§ **Exercises to complete**
(a) Cite the extract exactly. Begin with "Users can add" and finish with "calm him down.".
(b) Extend the extract, starting right after its last sentence.

==== Extract ====

Typically, many officers do not have access to notes on what happened in previous shifts unless they verbally exchange information with officers during shift change.
Captain Nate Theiss, from White County Sheriff’s Department, stressed that writing digital notes has kept the agency’s officers safer. Particularly, Theiss explained that users can see what the previous shift was doing at a specific address earlier.
“Before [implementing digital notes], we had no idea [what previous shifts were doing]. So you’d have to [rely on] word-of-mouth or shift changes ... Now we can click it and see the previous incidents,” Theiss explained.
Users can add these notes within the RMS by attaching an alert to an individual’s profile within the master persons’ index. This index is highly searchable, which allows officers to find information quickly and easily.
For example, when Captain Theiss or another law enforcement official scans a person’s driver’s license, they can see any attached alerts that other LEOs have added. An alert could inform an LEO of an individual’s tendencies toward combative behavior or suggestions on how to effectively de-escalate a situation with a specific individual.
Theiss described a situation in which a person had autism, and in the Individual Alert, an officer had left a phone number and described that calling that phone number and speaking with the person’s mom or sister helped calm him down.
“Moving forward, [this feature] is going to keep the community a whole lot safer. We can now see these little notes that officers are putting in, whenever we’ve dealt with somebody before that can de-escalate that situation when, before, they didn’t have that information,” Theiss stated.
Overall, it’s vital that officers can share their personal experiences in the field with their fellow officers. Here are three other reasons why officers should use a digital RMS to share their field notes.
- Easier access to accurate information: By sharing their field notes through a records management system, law enforcement officers will have a centralized source of information that can be easily accessed by other officers and investigators. This will help ensure that all cases are handled with accurate and up-to-date information.
- Increased efficiency and accuracy: By having all relevant information stored in one place, officers can quickly find the information they need, which will help to streamline investigations and increase efficiency. This will also help to reduce errors and ensure that the investigation is conducted in the most accurate way possible.

==== Recorded information ====

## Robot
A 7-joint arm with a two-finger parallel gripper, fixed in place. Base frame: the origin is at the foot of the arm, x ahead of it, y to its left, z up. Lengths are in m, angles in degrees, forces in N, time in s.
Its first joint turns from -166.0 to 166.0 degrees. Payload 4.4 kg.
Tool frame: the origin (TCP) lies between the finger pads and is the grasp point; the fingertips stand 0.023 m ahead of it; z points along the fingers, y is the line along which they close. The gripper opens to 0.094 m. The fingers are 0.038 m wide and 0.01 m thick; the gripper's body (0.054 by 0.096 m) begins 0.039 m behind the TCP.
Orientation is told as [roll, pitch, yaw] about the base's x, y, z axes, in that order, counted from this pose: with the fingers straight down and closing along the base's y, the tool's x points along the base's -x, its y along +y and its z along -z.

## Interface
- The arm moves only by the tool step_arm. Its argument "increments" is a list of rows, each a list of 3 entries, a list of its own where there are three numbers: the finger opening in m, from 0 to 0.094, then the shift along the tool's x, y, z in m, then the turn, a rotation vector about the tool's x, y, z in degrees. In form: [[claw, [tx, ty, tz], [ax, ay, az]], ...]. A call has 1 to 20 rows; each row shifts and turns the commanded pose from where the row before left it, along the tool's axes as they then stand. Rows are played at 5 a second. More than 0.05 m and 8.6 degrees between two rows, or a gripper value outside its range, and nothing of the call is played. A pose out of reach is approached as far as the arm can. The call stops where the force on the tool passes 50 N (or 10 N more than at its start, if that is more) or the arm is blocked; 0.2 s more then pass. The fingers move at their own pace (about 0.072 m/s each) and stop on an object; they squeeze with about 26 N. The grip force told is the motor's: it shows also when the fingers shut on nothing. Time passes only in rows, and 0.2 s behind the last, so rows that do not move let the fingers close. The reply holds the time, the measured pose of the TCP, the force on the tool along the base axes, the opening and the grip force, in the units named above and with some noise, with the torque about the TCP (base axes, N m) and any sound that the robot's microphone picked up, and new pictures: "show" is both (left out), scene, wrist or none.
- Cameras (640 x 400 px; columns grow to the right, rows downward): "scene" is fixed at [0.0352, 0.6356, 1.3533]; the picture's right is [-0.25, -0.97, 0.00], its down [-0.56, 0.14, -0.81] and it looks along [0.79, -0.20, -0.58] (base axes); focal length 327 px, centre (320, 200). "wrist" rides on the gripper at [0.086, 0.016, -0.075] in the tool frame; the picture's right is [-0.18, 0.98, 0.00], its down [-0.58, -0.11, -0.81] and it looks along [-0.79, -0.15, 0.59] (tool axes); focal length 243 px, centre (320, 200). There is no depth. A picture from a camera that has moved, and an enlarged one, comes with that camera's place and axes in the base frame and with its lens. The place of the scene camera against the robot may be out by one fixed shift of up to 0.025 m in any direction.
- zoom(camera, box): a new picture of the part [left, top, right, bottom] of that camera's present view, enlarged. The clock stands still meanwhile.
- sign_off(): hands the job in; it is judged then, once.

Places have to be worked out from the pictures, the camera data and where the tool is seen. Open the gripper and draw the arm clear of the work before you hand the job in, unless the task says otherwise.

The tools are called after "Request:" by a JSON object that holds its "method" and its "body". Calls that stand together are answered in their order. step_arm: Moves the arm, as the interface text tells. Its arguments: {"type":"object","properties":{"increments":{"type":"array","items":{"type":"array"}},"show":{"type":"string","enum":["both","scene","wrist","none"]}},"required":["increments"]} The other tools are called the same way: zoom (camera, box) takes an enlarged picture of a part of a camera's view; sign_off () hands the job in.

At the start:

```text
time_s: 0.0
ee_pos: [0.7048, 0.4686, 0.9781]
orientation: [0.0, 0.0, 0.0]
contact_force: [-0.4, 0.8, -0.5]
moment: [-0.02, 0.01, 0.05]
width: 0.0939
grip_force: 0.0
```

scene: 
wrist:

====

§ **Responses for each task**
(a)
Users can add these notes within the RMS by attaching an alert to an individual’s profile within the master persons’ index. This index is highly searchable, which allows officers to find information quickly and easily.
For example, when Captain Theiss or another law enforcement official scans a person’s driver’s license, they can see any attached alerts that other LEOs have added. An alert could inform an LEO of an individual’s tendencies toward combative behavior or suggestions on how to effectively de-escalate a situation with a specific individual.
Theiss described a situation in which a person had autism, and in the Individual Alert, an officer had left a phone number and described that calling that phone number and speaking with the person’s mom or sister helped calm him down.

(b)
- Improved accountability: By having access to all field notes, supervisors and other officers will be able to review the notes and ensure that the officers are conducting their investigations properly. Steps, such as these, will help agencies build greater trust with the general public, as officers are held accountable for sharing their notes.
Digital field notes can keep officers safer and promote de-escalation tactics. By recording their field notes directly within an RMS, officers can streamline their notes with existing information and potentially create Individual Alerts to protect law enforcement officials, while simultaneously supporting officers and civilians with individualized de-escalation tactics.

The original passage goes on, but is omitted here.